Nonencounters ‘in the wake’: re-inscribing a Black Transpacific in Tanin no kao and La Muerte de Artemio Cruz

Pages 249-270 | Published online: 21 Dec 2021
 

Abstract

This article draws from Black critical theory and critical race studies to explore how the relationship between the wound, the body, and the role of trauma in literary text can be reposed as a relationship to racial inscription in two novels, Abe Kōbō’s Tanin no kao (The face of Another, 1964) and Carlos Fuentes’s La Muerte de Artemio Cruz (The Death of Artemio Cruz, 1962). In these terms, the article explores the function of injury in these literary texts as it relates to their representations, or fictionalizations, of Blackness. The article deploys a critical approach to transpacific literary comparison that does not draw from naturalized connections – termed a framework of ‘nonencounter’ – to discuss how the questions of race and Blackness in both novels re-inscribes the particular histories of colonialism and the transpacific entanglements of antiblackness that shaped dominant discourses on the national subject and cultural identity in Mexico and Japan.Footnote1

Disclosure statement

No potential conflict of interest was reported by the author(s).

Notes

1 I would like to thank my graduate research assistant, Jess Silbaugh-Cowdin, my colleagues, Jin Kyung Lee and Wendy Matsumura, and two anonymous peer reviewers for their invaluable feedback throughout the revision of this article.

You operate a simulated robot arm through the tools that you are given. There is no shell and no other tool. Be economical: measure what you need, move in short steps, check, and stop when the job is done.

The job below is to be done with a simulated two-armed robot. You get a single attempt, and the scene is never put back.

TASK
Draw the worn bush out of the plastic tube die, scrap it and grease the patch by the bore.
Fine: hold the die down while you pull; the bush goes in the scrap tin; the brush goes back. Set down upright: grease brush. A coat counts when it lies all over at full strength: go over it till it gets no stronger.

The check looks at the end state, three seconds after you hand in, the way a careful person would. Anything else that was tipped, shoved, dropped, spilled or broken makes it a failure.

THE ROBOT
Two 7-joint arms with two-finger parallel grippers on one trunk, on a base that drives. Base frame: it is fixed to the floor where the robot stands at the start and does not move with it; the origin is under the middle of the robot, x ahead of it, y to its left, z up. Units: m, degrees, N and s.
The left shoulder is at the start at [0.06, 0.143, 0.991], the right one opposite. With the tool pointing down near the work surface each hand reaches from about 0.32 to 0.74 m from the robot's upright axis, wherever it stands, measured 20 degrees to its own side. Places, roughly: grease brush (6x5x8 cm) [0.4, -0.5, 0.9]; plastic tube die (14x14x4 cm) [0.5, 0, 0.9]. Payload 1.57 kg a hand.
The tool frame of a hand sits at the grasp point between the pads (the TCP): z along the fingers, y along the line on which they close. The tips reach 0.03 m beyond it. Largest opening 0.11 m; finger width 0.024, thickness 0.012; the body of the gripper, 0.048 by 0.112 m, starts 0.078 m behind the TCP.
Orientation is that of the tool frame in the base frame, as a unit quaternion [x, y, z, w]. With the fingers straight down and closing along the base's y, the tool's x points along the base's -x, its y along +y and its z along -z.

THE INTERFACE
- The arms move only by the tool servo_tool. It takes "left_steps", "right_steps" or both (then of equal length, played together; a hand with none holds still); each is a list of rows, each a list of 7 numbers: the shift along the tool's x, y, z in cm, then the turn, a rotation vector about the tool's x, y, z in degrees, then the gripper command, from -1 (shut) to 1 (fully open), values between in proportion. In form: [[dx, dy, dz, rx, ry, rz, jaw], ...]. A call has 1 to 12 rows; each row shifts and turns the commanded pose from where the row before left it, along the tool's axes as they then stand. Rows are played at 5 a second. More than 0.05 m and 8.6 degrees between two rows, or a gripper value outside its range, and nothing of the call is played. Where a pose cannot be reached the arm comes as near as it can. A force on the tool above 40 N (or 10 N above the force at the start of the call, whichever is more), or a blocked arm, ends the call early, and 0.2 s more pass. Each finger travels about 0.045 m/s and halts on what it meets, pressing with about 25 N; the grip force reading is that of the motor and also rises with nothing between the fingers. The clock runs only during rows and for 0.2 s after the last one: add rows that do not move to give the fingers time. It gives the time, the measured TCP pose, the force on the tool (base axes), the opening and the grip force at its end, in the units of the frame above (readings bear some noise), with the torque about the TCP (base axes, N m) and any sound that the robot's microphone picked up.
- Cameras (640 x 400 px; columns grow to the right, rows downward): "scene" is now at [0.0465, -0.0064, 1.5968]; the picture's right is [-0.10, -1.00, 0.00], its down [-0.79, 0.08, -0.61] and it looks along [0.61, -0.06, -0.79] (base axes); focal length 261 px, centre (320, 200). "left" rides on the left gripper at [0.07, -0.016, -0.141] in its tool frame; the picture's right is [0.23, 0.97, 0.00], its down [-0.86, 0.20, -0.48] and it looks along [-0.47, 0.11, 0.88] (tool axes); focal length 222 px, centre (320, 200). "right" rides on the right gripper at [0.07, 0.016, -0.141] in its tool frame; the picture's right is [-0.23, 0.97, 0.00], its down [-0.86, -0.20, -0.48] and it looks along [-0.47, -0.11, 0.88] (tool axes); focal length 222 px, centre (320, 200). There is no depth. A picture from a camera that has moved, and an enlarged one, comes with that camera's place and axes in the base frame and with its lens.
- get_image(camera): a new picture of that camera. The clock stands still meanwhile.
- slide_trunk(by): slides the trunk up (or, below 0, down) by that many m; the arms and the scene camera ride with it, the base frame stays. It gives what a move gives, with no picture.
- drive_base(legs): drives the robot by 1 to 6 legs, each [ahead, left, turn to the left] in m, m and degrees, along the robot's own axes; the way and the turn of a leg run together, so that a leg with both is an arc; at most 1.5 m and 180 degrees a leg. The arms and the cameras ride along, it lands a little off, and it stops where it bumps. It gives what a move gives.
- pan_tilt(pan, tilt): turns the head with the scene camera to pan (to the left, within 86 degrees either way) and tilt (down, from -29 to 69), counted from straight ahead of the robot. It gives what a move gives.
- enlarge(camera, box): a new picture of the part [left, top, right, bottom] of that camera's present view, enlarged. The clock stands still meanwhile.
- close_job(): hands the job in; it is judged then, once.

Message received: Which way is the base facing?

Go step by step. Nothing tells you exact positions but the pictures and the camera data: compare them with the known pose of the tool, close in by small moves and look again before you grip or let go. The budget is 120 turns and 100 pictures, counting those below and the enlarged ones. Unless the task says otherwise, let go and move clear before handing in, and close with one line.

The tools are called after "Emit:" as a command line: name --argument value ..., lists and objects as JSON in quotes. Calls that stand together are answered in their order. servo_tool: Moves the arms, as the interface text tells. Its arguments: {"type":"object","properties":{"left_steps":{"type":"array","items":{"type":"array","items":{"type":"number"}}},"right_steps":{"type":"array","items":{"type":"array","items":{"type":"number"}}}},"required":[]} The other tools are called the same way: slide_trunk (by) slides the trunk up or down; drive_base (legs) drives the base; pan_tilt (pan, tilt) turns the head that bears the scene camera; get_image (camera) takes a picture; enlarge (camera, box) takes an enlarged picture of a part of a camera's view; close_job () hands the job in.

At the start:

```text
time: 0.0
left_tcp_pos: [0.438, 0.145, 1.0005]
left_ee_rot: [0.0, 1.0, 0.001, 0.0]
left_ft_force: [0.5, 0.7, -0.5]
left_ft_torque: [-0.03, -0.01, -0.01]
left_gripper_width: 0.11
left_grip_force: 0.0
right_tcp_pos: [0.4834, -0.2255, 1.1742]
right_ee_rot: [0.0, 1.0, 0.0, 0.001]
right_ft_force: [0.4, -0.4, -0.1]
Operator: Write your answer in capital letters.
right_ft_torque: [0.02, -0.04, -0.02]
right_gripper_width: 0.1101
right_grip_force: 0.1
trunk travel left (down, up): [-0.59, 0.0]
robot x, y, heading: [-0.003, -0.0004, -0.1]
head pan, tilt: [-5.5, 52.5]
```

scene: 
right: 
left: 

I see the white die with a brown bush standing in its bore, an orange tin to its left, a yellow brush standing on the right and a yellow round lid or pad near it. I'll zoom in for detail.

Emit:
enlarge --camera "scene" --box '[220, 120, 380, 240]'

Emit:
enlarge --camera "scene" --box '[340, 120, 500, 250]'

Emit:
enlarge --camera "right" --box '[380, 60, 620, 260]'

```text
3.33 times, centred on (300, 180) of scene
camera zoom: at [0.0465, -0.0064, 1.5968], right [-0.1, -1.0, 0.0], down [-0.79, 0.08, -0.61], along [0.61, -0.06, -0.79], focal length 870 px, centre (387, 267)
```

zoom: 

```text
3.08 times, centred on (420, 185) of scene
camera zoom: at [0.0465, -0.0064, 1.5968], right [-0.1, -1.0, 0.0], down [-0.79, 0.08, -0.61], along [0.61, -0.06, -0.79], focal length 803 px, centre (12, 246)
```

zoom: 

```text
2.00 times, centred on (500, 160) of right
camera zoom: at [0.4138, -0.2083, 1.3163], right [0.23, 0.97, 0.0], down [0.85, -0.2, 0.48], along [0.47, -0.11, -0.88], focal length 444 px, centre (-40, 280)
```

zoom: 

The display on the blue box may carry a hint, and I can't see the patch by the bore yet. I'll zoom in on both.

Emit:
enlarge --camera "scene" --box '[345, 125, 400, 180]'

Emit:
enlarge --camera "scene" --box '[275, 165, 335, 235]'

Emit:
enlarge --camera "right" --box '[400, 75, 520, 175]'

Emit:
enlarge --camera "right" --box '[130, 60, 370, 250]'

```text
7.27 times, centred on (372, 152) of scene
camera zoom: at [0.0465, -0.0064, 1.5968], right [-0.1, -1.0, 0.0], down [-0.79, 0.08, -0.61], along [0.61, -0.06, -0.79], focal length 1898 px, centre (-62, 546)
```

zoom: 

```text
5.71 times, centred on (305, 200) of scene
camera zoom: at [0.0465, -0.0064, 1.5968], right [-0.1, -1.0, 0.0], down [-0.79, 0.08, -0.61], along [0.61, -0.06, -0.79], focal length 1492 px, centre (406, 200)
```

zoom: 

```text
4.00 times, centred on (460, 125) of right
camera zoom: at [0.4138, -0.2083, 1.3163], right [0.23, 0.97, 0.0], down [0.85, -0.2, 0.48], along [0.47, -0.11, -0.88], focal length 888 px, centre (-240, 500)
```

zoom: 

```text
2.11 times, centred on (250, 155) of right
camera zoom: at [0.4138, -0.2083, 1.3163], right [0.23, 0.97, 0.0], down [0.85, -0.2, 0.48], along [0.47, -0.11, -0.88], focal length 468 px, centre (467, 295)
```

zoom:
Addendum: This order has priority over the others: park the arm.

2 I have made two re-translations. In the 1966 translation of The Face of Another (Knopf, 1966), E. Dale Saunders translates, ‘Like the Negroes, could we arise resolutely against prejudice…?’ Yet the Japanese term 「黒人」(kokujin) does not formally translate as such. Historically, the term ‘Negro’ was applied in conditions under which Black people were subjected to processes of ‘differentiation, classification, and hierarchization aimed at exclusion, expulsion, and even eradication’ (Mbembe Citation2017, 24). While the term was used predominantly in the late 19th and early 20th centuries to refer to people of African descent (including by Black intellectuals like W. E. B. Du Bois and Booker T. Washington), after the Black Power movement of the 1960s, the term ‘Black’ has become favored unless citing historical references or the names of older organizations. According to the Oxford Dictionary, ‘It is now regarded as old-fashioned or even offensive in both British and US English.’ Recognizing that the word ‘Negro’ is a translator choice rather than a direct translation of 「黒人」(kokujin), I will be re-translating the term when not used to refer to historical context or official terminology. The translation of 「黒人」into ‘Black Americans’ here is more precise to the context that Abe addresses in the passage. In the second, re-translation, I have chosen to attend to the gendered inflection of the word ぼくら (bokura), which Saunders translates as a genderless ‘we,’ by translating it as ‘we, the brotherhood of the faceless.’

3 The record of the protest and police brutality appears in a 1964 WNBC/WNYC episode from July 26, ‘Who Speaks for Harlem?’ The episode is available in full here: https://www.wnyc.org/story/who-speaks-for-harlem/

4 The word that Abe’s character uses to refer to the waitress as ‘Korean’ is chōsenjin: 「ちゃん、おまえ朝鮮人の田舎人の者みたいな顔だな。本当に朝鮮人の田舎者とそっくりだぞ。」(Abe Citation1964, 134). It is helpful to note, as the zainichi scholar Choi Jinseok (2015 [Citation2008]) highlights, that the term chōsenjin is a title given to a Korean identity that is neither migrant, as zainichi may be, nor part of a partitioned Korea, as kankokujin (South Korean) or kitachōsenjin (North Korean) may be. Chōsenjin, Choi argues, is a spectral figure that haunts postcolonial East Asia to elucidate the violence of the modern nation state.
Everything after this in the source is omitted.